SENSORY ACTIVITIES. This is how you soothe yourself (do you like a bath? a cup of coffee? chewing gum? Your favorite music? You use sensory activities, too!) Make goop for little ones or get teens punching out pizza dough. Put on music that everyone likes, or go for some blessed silence. If you have multiple kids with multiple needs, make sure everyone (INCLUDING YOU) gets a little of what you each need. And push for bathtime early – for you, your teen, yourself. Water is a great soother.  Check out our homemade recipes on this page!

CALM Television time. Ok, usually when we work with families we turn off television sets all the time. But when stress is high, put on that favorite episode of Barney or Star Trek and relax. Watch something you have seen a million times, and know every song or line of dialogue. Repetition is relaxing. Pop popcorn. Turn the lights down. Who doesn’t unwind when Captain Picard takes on the Borg one more time?

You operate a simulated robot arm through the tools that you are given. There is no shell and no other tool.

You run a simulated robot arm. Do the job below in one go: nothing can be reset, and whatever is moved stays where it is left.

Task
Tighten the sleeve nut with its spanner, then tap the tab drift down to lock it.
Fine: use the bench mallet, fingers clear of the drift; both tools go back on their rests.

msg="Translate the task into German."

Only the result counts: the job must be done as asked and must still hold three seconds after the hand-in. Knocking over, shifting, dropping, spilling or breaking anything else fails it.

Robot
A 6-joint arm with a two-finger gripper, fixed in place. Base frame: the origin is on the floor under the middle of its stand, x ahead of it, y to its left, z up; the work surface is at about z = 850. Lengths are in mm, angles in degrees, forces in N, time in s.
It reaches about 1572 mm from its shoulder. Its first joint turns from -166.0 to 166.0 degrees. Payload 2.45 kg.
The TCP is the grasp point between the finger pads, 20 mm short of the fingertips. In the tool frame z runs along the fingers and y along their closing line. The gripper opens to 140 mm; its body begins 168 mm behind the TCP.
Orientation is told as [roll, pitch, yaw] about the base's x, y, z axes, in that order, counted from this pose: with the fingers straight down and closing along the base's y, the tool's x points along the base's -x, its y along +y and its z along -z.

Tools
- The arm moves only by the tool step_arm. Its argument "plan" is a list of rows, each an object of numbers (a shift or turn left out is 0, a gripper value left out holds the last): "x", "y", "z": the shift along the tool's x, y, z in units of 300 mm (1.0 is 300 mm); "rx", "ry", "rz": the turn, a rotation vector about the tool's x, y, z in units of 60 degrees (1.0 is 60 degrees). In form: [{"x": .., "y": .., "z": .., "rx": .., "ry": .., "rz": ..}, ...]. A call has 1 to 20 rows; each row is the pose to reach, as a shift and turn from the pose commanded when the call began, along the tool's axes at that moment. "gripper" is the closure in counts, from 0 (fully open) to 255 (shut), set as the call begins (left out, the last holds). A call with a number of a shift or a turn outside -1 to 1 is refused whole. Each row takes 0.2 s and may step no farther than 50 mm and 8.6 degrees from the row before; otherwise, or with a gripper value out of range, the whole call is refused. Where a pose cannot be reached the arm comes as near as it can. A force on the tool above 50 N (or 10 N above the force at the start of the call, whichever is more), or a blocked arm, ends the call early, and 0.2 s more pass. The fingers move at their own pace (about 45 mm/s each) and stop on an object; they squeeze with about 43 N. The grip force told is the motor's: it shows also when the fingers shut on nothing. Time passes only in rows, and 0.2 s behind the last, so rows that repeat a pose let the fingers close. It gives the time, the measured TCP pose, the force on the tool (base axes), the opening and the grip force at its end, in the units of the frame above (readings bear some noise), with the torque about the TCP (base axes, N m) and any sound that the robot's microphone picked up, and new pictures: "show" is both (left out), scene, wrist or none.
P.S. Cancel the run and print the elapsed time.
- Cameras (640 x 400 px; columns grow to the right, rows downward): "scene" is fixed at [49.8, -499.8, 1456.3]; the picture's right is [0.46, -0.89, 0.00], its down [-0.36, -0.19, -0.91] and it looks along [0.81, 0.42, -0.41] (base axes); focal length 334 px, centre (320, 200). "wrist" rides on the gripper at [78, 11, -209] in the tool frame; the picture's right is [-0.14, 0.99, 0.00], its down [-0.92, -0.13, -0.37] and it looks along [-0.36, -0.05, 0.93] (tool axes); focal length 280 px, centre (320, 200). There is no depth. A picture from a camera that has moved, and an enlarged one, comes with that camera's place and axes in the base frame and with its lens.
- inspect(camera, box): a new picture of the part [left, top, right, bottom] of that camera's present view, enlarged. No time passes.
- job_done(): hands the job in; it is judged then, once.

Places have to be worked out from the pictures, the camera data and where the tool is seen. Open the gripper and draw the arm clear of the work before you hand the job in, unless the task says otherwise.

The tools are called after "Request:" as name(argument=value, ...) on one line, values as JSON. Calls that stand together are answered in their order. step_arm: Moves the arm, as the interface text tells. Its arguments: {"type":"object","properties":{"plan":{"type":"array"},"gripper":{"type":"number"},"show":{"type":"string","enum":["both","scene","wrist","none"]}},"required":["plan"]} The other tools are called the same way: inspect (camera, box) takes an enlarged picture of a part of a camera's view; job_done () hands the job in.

BREATHE. With little ones it is easy to bundle them into our laps and read books. With teens try to slow your breathing down when they are stressed and notice how much this is catching! If your teen allows it, try some backrubs. Stand next to your teen, shoulder to shoulder, which is a subtle reminder that you are a team.

CALL for HELP!  When kids lose it and you are not coping, it can be hard to work out a solution.  Then you need help!  Don’t wait until windows are breaking or you are ready to cry yourself to sleep!  Call friends, family, therapists, religious leaders…   Kids with special needs are a parenting challenge, whether the special need is related to giftedness, different abilities, or developmental delays.   Asking for help is what makes the difference for your child – and it will help the whole family, as well.

 

And finally, REMEMBER:

Ideally, we all want to become independent self-soothers, and manage and calm ourselves. But really isn’t family ultimately about the fact that we need one another? I lose it when appliances break and I need support. Our teens lose it from overwhelming school days, and they need us – STILL – for support. Our little ones can’t soothe themselves, but as we help them they learn how.

Stressful times actually define what families are. Anyone can do family and parenting when life is easy. When it is hard, that is when parents matter most. So remember when the sink plugs up and your teen is refusing to take out the trash and your five year old threw books out the window….

This is the time that makes you a family.